В ожидании нового ареста он находит приют в Финляндии. Ее северная природа, скалистые берега и холодный климат были сродни творческой натуре мрачного фантазера. 8–9 июня 1905 года он присутствует на съезде финской Красной гвардии, где выступает против роспуска Государственной думы в России и призывает к вооруженному восстанию.
Вот как об этом вспоминал случайно оказавшийся рядом с ним Евгений Замятин:
Уж не помню почему – но только меня откомандировали “занимать” Андреева. Он сосредоточенно-рассеян, покусывает усы и, видимо, волнуется. Перед глазами, из-за чьих-то плеч, на цыпочках вытягивается индюшиная голова. Вот уже протолкалась, и впереди всех, и одним восторженным, умиленным глазом сияет прямо в лицо Андрееву, и куда бы ни обернулся, – всюду перед ним, к нему, как стрелка компаса.
– Кто это? – спрашивает на ухо.
– А так – девица партийная. Из обожающих.
Может быть, девица приметила брошенный на нее Андреевым взгляд, – не знаю. Но только – глядь, уже дергает меня сзади и шепчет:
– Послушайте… Ради Бога… Познакомьте меня с Андреевым… Я не могу… Я должна пожать ему руку… Я должна…
Познакомил. Девица, вся пылая и вытягиваясь на цыпочках, восторженно лепетала что-то… Пятипалая туча ладонью покрыла солнце, брызнул теплый дождь. Андреев раскрыл зонтик и рассеянно, думая о своем о чем-то, улыбался пылающей девице. Туча быстро свалилась. Опять все ясно, хрустально сине.
Подбежал кто-то.
– Леонид Николаевич, вам…
Андреев немножко рассеянно оглядывался: куда девать мокрый зонтик? Нельзя же с зонтиком на эстраду.
– Леонид Николаевич, ради Бога, дайте я подержу ваш зонтик – ради Бога… – встрепетала девица.
Андреев сунул ей зонтик. И вот над головами – бледное, взволнованное лицо, букет кроваво-красных роз. И в тишине – редкие, раздельные слова:
– Падают, как капли, секунды. И с каждой секундой – голова в короне все ближе к плахе. Через день, через три дня, через неделю – капнет последняя, – и, громыхая, покатится по ступеням корона и за ней – голова…

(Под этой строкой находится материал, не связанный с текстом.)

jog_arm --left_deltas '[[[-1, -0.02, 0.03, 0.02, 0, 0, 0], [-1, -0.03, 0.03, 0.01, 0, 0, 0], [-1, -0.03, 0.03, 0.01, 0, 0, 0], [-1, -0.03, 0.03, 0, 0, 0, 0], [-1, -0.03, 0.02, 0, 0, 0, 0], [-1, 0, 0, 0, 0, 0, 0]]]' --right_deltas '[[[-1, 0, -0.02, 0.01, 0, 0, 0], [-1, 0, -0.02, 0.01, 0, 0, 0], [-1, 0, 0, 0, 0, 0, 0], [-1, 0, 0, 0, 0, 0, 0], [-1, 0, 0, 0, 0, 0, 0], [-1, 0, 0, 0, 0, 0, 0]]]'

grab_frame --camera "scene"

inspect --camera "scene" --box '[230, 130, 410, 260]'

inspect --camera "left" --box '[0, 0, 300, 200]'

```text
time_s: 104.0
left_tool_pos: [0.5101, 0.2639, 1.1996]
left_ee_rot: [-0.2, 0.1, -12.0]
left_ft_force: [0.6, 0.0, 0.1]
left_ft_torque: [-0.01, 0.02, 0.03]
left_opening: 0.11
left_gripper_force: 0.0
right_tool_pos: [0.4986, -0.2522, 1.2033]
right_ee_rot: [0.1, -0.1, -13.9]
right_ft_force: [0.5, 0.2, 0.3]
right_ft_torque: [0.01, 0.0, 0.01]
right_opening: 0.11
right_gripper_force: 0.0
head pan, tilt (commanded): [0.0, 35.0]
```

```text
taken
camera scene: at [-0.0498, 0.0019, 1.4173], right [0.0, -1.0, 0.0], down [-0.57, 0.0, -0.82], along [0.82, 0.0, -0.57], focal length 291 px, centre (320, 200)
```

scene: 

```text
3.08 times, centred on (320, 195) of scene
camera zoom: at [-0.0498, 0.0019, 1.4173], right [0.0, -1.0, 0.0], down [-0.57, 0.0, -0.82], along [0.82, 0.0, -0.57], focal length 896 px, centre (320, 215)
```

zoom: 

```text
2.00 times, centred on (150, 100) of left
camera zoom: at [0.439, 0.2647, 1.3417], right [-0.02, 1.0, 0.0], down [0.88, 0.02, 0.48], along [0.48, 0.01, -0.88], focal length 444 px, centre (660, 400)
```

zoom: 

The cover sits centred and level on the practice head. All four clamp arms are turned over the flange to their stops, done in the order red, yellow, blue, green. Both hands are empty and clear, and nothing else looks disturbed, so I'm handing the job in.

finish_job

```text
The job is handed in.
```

Кончил. Долгая овация. Жадной, тесной кучкой осадили его внизу, у эстрады. Вытянутые через плечи головы, – настороженные уши, ловят и прячут какие-то обрывки слов. Наконец, отбился, выбрался.
– Не люблю, когда так много глаз, – сказал он. – Не знаешь: какие выбрать…
Он торопился сейчас же уйти. Протянул руку за зонтиком. Девица отступила на шаг, прижала зонтик к сердцу и, умоляюще глядя на Андреева индюшечьим глазом, быстро-быстро заговорила:
– Леонид Николаевич, ради Бога… Оставьте мне зонтик… Ради Бога… Я буду его всегда – я буду его…
Андреев засмеялся, хитро поглядел на девицу:
– Ну ладно, Бог с вами. Только смотрите: берегите.
– Леонид Николаевич… Неужели вы думаете – неужели я…
Через два шага, за деревьями, Андреев махнул рукой, захлебнулся от смеха:
– Не в том дело… Главное-то… Ведь зонтик-то не мой, а нашей гувернантки…
У выхода, прощаясь, он очень серьезно попросил:
– Только уж вы, пожалуйста, не говорите ей про зонтик. Зачем ей правду? Не надо…
“Вскоре он уехал в Финляндию, – вспоминал Горький, – и хорошо сделал – бессмысленная жестокость декабрьских событий раздавила бы его. В Финляндии он вел себя политически активно, выступал на митинге, печатал в газетах Гельсингфорса резкие отзывы о политике монархистов, но настроение у него было подавленное, взгляд на будущее безнадежен. В Петербурге я получил письмо от него; он писал между прочим: «У каждой лошади есть свои врожденные особенности, у наций – тоже. Есть лошади, которые со всех дорог сворачивают в кабак, – наша родина свернула к точке, наиболее любезной ей, и снова долго будет жить распивочно и на вынос»”.
Оказавшись с семьей в Берлине в ноябре 1905 года, в письме Николаю Телешову он вновь поет осанну революции и России, когда в Москве на баррикадах уже вовсю льется кровь…
Милый мой Митрич! Что, брат, Москва-то? Для меня – это сон, и для тебя – тоже должно быть вроде сна. Живодерка (район Москвы. – П.Б.) – и баррикады! Целыми часами переворачиваю в голове эти дикие комбинации и все не могу поверить, что это не литература, а действительность. И хотя это было, но это – не действительность. Это сон жизни. Брат Павел описывает мне сидение свое на Пресне под бомбами и бегство оттуда сквозь линию огня – какая же это, черт, действительность!.. Знаешь, Митрич, самая лучшая все же страна: Россия.